Adèle Haenel won the Cesar award for Best Actress for her work here, but I think the character as-presented is disappointingly under-realized by the screenplay. The film does not hide that for most of the movie Hanel plays a sullen, ill-tempered, and unappealingly negative character. I’d say it’s hard to understand why the protagonist falls for her, but no it’s not, she’s a fucking knockout, of course he still likes her regardless. However, a better film would have done one of two things: fleshed out the Haenel character to give her more positive traits (for most of the movie her sole act of non-shittiness is her bringing a tray full of frozen dead baby chicks to the protagonist’s house as a gift, which is a great example of how the film could have integrated more positive traits while remaining true to its vision of her as outsider) or acknowledge that the protagonist (who is boring beyond belief and has no discernible traits other than his lust for Haenel) is attracted to this character despite her surliness precisely because she is hott and then comment on this in some way that shows insight or awareness of an all too common human tendency. [P]

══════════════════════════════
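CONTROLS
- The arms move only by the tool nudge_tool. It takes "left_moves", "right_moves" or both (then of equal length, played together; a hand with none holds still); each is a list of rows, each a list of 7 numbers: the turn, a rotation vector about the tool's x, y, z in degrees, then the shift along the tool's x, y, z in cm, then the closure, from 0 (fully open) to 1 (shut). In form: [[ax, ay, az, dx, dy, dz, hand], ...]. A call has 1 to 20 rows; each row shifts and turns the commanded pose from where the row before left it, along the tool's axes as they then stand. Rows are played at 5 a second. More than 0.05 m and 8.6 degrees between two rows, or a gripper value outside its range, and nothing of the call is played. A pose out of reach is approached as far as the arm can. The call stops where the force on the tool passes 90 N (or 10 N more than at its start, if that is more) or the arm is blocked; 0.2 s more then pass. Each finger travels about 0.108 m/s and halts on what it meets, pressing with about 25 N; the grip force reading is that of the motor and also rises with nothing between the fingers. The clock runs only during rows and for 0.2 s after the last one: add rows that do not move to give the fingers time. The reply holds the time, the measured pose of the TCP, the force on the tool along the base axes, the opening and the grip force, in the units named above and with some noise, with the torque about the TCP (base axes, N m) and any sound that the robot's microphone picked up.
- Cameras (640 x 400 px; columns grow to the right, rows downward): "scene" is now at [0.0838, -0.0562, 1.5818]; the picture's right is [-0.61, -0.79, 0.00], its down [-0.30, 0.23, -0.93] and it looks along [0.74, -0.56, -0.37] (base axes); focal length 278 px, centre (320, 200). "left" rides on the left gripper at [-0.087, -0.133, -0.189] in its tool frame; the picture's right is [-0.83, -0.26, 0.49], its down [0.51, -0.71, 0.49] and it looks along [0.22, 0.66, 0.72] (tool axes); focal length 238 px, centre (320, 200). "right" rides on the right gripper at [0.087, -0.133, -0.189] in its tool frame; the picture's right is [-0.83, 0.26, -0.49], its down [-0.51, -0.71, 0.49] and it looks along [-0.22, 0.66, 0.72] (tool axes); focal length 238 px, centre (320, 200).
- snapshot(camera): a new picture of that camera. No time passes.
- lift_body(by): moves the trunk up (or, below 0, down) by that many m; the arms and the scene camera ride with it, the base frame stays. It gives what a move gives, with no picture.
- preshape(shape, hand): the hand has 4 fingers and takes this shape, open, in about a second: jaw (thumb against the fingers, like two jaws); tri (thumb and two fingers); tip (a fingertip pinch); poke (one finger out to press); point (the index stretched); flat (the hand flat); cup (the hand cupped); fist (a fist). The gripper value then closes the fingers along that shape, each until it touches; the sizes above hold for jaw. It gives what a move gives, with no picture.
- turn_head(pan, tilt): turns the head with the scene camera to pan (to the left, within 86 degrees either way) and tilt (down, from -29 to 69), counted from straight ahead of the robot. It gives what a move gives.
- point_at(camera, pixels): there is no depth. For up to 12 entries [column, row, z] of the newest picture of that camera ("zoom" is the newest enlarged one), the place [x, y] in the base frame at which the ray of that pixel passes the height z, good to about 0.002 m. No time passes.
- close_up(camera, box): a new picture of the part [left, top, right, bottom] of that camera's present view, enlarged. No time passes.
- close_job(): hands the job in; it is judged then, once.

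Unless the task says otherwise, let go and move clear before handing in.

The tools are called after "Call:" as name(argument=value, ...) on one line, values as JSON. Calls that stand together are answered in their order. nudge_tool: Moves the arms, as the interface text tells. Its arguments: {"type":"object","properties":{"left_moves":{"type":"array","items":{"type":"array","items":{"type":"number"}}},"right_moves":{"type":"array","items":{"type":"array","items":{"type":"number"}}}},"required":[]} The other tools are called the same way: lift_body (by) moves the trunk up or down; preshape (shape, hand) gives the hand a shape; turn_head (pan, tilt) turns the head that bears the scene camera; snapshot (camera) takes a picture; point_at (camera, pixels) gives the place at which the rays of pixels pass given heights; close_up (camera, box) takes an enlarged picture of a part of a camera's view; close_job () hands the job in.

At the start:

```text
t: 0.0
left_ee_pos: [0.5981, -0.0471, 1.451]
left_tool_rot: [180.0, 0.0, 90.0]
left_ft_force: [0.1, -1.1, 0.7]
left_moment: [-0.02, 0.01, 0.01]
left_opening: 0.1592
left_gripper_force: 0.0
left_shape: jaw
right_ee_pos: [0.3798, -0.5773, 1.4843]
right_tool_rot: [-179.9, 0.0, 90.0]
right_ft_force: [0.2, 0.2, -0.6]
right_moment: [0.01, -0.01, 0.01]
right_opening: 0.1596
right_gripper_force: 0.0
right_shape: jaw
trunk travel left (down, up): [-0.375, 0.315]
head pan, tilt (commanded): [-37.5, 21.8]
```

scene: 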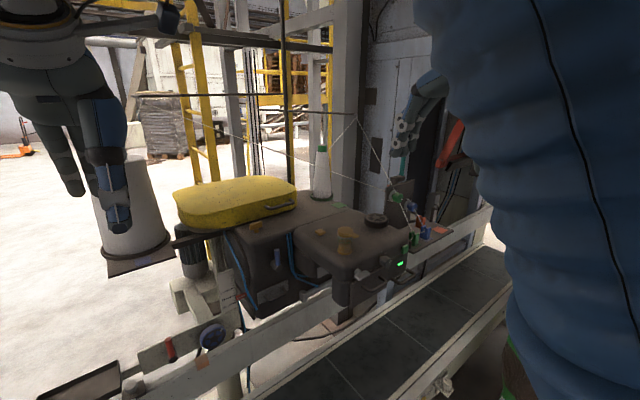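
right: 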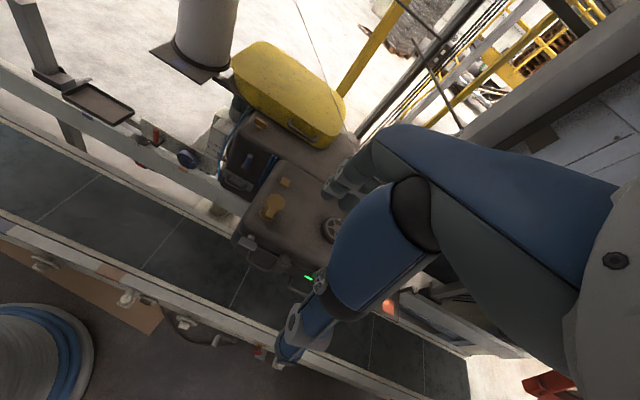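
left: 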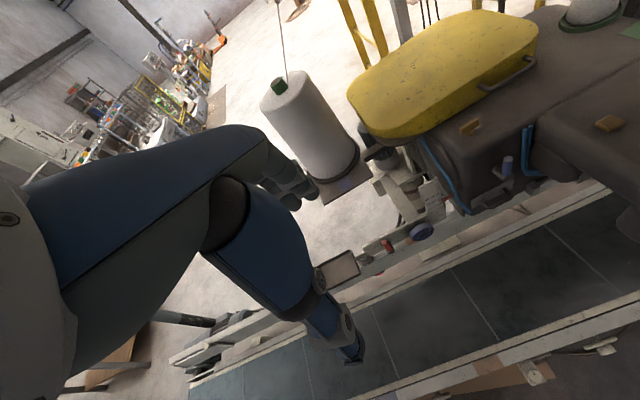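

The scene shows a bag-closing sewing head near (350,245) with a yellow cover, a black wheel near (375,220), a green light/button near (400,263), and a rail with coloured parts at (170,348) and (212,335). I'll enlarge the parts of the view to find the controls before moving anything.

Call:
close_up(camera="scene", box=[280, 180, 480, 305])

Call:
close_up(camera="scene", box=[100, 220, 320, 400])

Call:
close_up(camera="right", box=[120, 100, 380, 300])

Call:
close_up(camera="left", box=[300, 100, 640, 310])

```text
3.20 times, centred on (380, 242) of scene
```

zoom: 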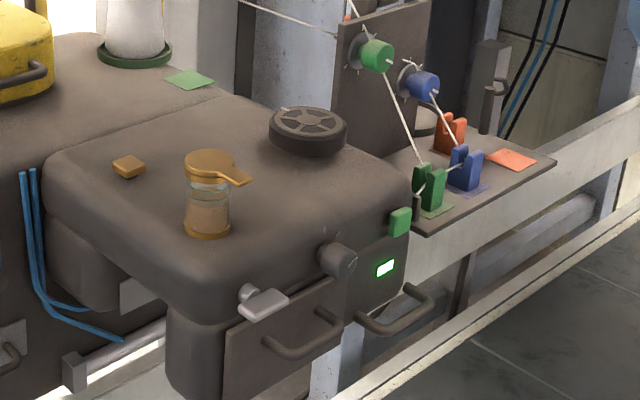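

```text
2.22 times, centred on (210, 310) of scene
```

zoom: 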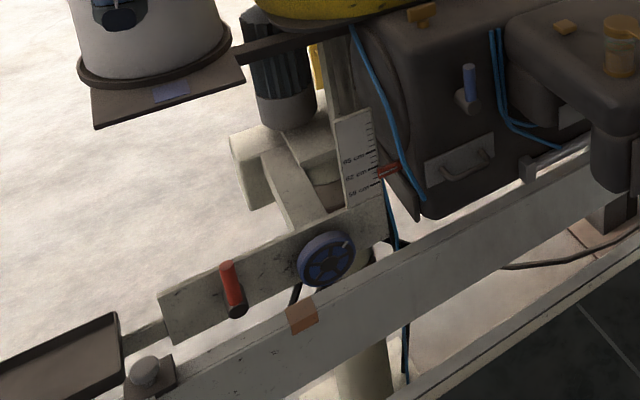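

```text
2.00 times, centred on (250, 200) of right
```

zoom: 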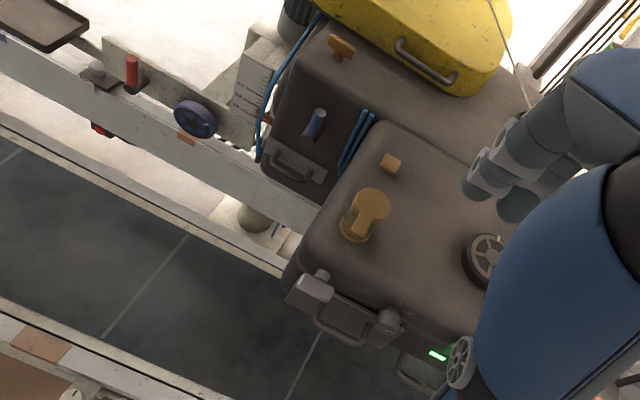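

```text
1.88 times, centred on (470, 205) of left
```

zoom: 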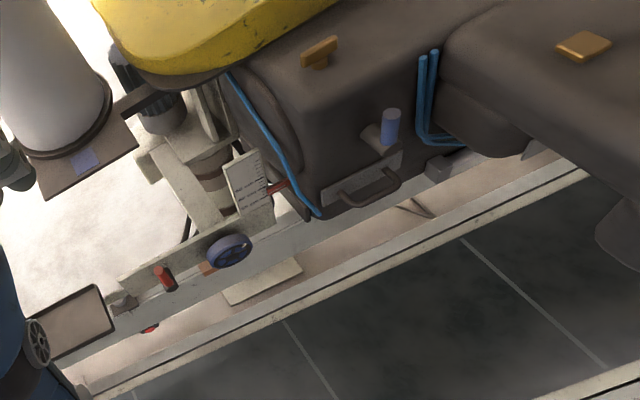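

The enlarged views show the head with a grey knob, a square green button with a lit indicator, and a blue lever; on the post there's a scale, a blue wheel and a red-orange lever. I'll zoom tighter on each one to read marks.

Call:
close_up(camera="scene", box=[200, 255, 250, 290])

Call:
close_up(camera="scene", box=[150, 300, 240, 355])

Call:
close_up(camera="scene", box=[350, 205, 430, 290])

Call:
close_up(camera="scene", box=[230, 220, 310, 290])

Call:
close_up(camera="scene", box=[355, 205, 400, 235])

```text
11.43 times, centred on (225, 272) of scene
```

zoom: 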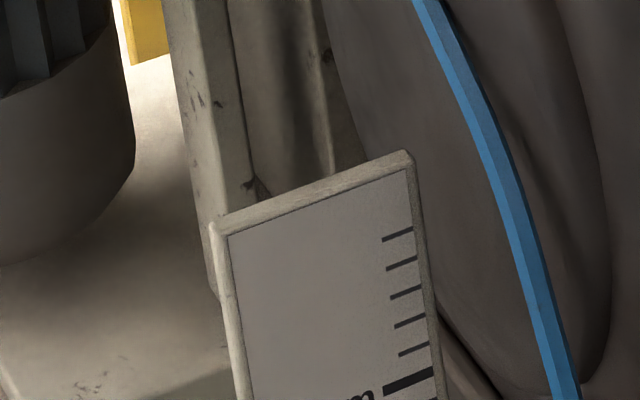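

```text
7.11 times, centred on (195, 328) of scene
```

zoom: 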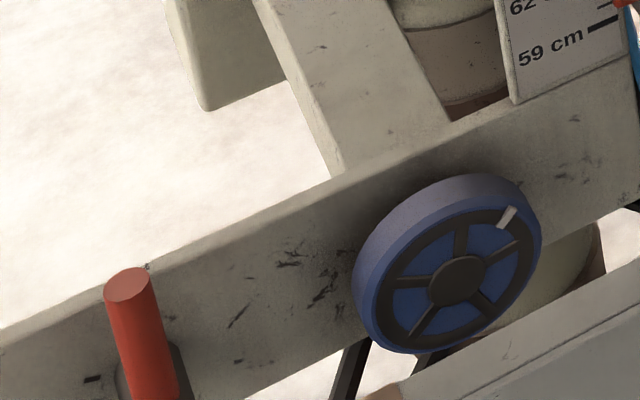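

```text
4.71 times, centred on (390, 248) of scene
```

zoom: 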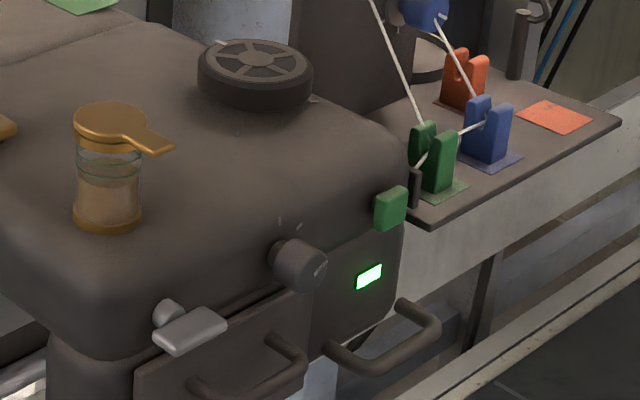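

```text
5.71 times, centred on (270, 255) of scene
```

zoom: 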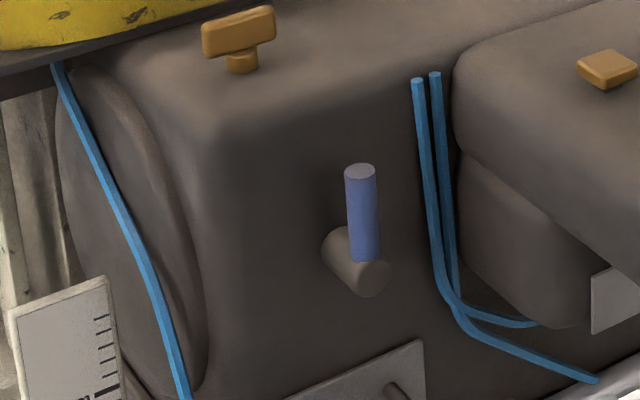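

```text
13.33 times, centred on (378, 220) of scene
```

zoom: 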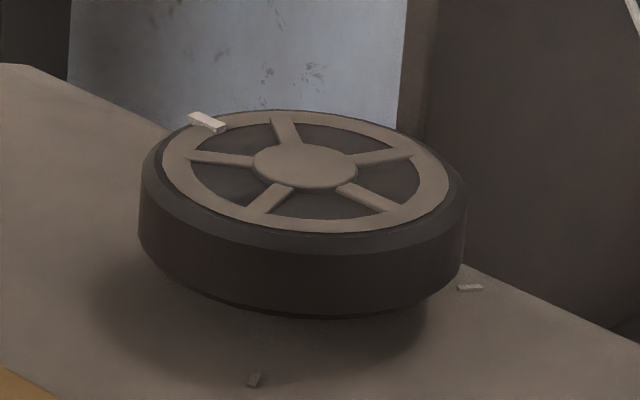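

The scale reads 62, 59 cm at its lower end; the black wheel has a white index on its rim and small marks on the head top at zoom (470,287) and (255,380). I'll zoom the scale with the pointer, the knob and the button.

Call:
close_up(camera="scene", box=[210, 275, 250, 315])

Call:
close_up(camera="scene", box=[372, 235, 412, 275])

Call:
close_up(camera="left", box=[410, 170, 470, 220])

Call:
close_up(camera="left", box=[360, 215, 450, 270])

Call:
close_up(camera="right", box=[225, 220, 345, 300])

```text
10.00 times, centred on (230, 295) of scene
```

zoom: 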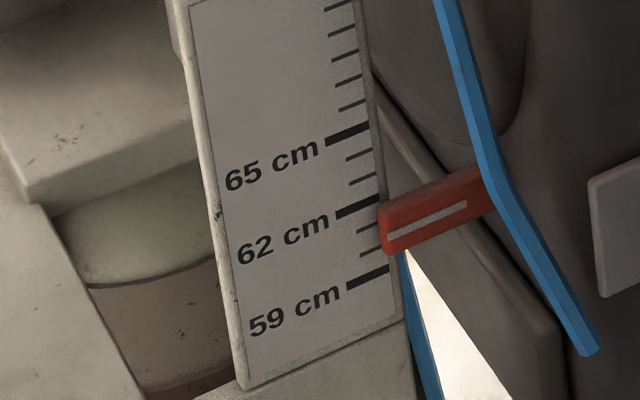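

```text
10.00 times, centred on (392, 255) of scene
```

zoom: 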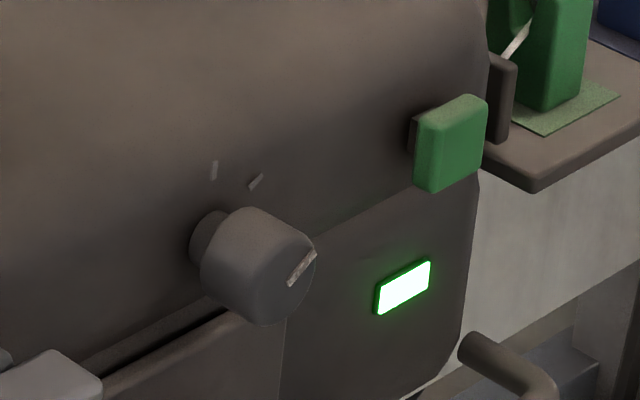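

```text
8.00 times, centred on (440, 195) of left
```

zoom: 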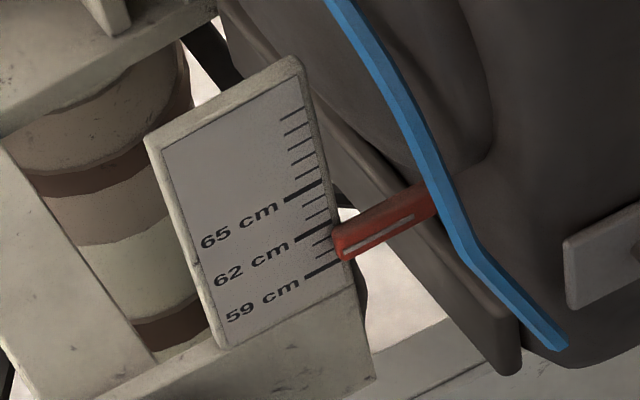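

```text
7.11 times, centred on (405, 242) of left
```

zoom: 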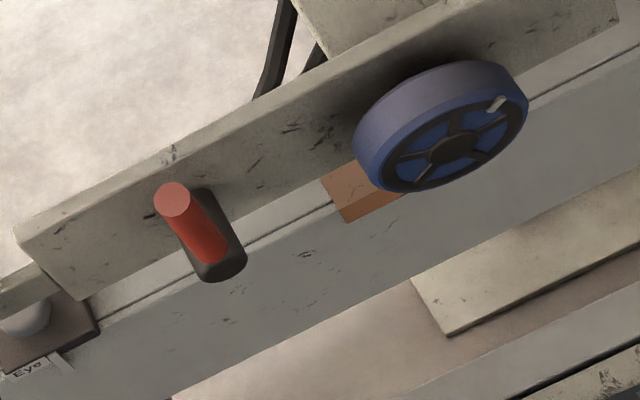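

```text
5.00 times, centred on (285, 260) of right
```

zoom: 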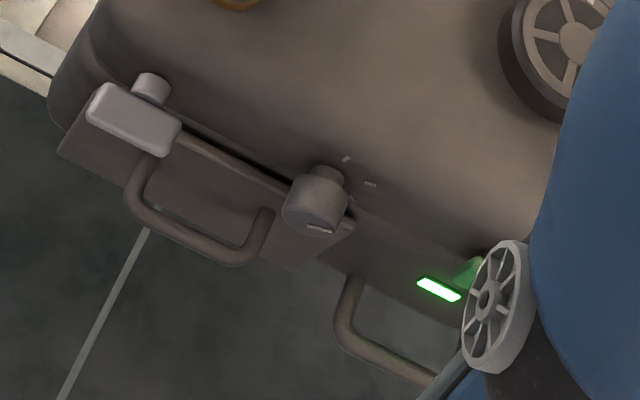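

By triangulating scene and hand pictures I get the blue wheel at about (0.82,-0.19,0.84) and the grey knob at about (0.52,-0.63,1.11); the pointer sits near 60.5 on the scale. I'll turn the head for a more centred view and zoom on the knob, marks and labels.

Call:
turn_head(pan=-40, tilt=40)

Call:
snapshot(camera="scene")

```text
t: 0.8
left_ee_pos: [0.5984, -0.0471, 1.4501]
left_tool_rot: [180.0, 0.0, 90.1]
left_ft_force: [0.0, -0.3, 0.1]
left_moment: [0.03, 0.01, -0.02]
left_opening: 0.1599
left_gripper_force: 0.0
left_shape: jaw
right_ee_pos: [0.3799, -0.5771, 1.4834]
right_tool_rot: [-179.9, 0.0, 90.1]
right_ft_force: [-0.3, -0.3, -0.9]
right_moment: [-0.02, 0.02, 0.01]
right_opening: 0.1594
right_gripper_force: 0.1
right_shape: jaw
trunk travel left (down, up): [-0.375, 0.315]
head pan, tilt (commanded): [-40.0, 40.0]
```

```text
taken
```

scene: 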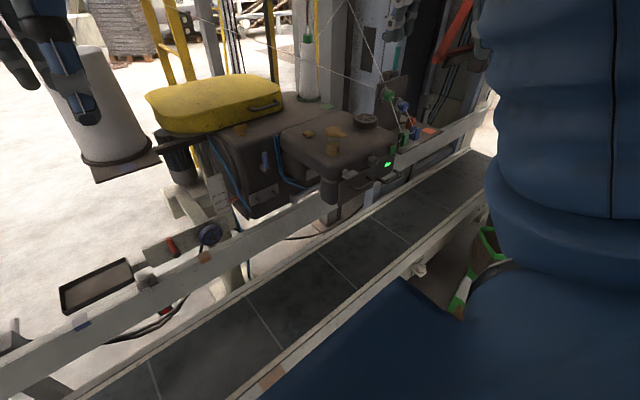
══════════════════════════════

Saint Laurent (Bertrand Bonello)

Not to be confused with the movie Yves Saint Laurent, also released this year in France and also nominated for a ton of Cesars (indeed, that one won Best Actor), this unfortunately is the film you have to sit through if you, like me, get the strange compulsion to complete this project. Coming in at an inhuman 150 minutes, this “biopic” of the influential French fashion designer is astonishing: never have I sat through a biopic less interested in its subject than this movie. Scene after scene comes and goes without any attempt at characterization or insight, with everything presented in a flat glossiness that becomes trite and tired almost immediately. Bonello’s film has a fatal misconception with regards to fashion. Fashion is like any aesthetic-driven art form: it relies on audience connection. Good aesthetics generate a response, which is why we notice and are drawn to them. Fashion is only empty and meaningless to those who cannot examine their own immediate responses to it. This film, though, is a void. Apart from the odd moment in which Helmut Berger as YSL watches himself in the Damned on TV, there is not a single thought or idea present in this movie. You may think I’m exaggerating. Fine, go spend two and a half hours with this movie to prove me wrong.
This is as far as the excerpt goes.